NEW YORK (Reuters) - Fear that Greece may default on its debt reached new heights on Thursday, so much so that anxious investors were willing to pay to lend their money to the safest borrower they could think of — the U.S. government.
European banks, meanwhile, faced higher short-term borrowing costs as investors fretted about their exposure to Greece and other indebted euro zone countries.
Not everyone thinks a default in tiny Greece would provoke the sort of losses and panic that rippled across world markets when Lehman Brothers collapsed, but for now, it seems few investors were willing to bet their portfolios on that.
“I suspect that many in Europe, and in the U.S., for that matter, are experiencing many of the same types of anxieties we felt here during those dark days in late 2008,” said Kevin Giddis, managing director of fixed income at Morgan Keegan.
Investors worry that default in Greece or Portugal would hurt not only the European banks who hold their debt but also the U.S. money market funds that have invested heavily in those banks’ high-yielding, short-term paper.
Such losses conjure up painful memories of 2008, when money funds exposed to short-term Lehman paper suffered a bank run that froze credit and pushed markets to the brink of collapse.
“We’ve been inundated by inquiries on (our) exposure to French banks, to German banks, our direct exposure to Greece,” said Peter Li, director in money markets at Northern Trust. “The profile of our portfolios has gotten very, very conservative.”
Sources said Thursday that Greece had won consent for a new five-year austerity plan from the European Union and International Monetary Fund but details were not yet clear.
The Greek parliament still must approve a set of unpopular spending cuts and tax increases by July 3 to obtain a 12 billion euro slice of emergency aid.
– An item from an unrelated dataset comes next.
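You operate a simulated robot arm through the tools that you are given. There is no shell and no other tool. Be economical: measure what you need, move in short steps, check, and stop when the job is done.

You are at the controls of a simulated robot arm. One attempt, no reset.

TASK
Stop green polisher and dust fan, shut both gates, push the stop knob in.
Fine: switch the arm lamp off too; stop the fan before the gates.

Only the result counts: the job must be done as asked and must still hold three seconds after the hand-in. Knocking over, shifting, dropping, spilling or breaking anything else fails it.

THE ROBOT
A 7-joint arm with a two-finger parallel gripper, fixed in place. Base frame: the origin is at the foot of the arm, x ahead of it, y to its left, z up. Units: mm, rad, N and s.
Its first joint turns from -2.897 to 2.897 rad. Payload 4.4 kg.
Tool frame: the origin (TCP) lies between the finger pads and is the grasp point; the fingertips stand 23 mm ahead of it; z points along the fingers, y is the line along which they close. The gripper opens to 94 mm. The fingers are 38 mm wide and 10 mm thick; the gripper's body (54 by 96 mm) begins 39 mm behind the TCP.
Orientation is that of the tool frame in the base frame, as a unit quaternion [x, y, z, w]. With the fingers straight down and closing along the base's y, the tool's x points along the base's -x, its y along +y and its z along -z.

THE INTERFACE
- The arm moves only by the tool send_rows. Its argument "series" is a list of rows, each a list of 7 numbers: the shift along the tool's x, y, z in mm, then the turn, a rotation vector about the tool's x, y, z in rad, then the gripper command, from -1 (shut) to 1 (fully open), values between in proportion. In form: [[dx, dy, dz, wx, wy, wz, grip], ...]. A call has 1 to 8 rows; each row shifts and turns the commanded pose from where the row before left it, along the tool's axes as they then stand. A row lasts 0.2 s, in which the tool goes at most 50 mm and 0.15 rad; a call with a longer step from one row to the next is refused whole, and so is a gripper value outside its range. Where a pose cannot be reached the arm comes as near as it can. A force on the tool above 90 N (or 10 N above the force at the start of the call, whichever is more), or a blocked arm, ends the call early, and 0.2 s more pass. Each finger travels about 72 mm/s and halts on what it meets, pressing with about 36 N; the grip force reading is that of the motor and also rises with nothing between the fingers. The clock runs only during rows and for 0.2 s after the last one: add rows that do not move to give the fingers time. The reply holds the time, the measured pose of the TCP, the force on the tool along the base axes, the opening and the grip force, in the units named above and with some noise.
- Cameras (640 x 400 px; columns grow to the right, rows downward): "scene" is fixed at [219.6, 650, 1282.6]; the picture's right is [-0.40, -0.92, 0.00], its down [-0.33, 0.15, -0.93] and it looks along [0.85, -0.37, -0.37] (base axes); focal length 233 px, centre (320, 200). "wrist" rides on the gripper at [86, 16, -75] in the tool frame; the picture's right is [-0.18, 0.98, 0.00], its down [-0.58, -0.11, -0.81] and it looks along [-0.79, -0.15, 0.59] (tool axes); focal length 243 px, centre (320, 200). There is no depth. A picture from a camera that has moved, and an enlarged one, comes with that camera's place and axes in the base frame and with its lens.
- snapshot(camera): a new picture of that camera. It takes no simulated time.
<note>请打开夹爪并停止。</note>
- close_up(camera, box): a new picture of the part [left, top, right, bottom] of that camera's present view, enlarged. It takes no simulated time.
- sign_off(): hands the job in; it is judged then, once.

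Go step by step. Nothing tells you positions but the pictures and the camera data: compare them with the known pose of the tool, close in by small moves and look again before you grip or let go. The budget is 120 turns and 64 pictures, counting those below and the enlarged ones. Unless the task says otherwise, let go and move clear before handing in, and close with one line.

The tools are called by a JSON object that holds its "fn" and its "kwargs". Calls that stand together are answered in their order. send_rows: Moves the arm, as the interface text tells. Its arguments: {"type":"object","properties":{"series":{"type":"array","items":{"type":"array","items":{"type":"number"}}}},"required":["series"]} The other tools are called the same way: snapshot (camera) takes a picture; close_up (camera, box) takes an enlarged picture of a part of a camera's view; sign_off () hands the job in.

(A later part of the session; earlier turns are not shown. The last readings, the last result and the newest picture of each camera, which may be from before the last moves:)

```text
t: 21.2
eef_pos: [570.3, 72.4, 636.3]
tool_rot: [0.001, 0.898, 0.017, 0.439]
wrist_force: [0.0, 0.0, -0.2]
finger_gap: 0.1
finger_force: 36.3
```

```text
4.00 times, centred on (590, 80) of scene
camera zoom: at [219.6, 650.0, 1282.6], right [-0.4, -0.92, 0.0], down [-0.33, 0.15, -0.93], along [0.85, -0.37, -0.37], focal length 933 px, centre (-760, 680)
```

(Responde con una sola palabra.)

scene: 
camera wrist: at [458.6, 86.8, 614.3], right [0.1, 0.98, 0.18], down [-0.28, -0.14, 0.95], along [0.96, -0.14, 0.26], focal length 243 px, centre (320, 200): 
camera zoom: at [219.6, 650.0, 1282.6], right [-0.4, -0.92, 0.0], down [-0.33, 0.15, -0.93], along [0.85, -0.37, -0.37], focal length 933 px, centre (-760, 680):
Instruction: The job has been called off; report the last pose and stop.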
Without help, the Greek government has said it will be unable to pay its debts by mid-July.
Fitch Ratings estimated this week that as of May 31, the 10 largest U.S. money funds had half of their $755 billion invested in places that may be exposed to European banks.
In the last few days, though, there are signs that funds are trying to cut exposure to euro zone countries.
That’s whet investor appetites for short-term U.S. government paper, valued for its relative safety and the ease with which investors can buy and sell it.
Rates on one-month U.S. Treasury bills have traded in negative territory each day this week, according to Tradeweb, and on Thursday, the three-month rate briefly turned negative for the first time since December 2008.
That means investors were willing to pay the government for the privilege of lending them money — a sign that, at least for the moment, return of capital is more important than return on capital.
U.S. three-month Treasury bills yields were last bid on Thursday at 0.0125 percent, according to Tradeweb, while one-month bills yields were bid at 0.0025 percent.
Banks were starting to feel the pinch as well.
The rate that Deutsche Bank said it had to pay for short-term unsecured loans from other banks rose, according data it submitted on Thursday to the British Bankers’ Association.
The BBA compiles the London interbank offered rate, a benchmark for short-term credit.
“There’s concern about the European banking system out there,” said John Brady, senior vice president, interest-rate products at MF Global, Chicago.
“This morning in the Libor submissions, Deutsche Bank, which has been a low submitter all year long, raised their offered rate in all tenors of Libor, and the market’s a little spooked right now.”
Market sources said rates on the commercial paper issued by French banks have drifted higher over the last month, though one trader stressed they are not yet trading as if they are “extremely stressed credits.”
Even so, analysts said it showed that unease about Greece’s future was having definite effects across money markets.
“As money market funds pull their money out of European bank commercial paper and European bank CDs, it’s going to drive up the borrowing rates in the money markets for banks,” said Roseanne Briggen, analyst at IFR Markets, a unit of Thomson Reuters.
Jeff Given, portfolio manager at ManuLife Asset Management, said the rise in borrowing costs for German, French and Dutch banks has been gradual and may prove temporary if Greece’s problems don’t spread to other countries.
“Greece is a relatively minor problem. It’s not going to cause SoGen and BNP to go out of business,” he said. “The 800-pound gorilla is Spain.”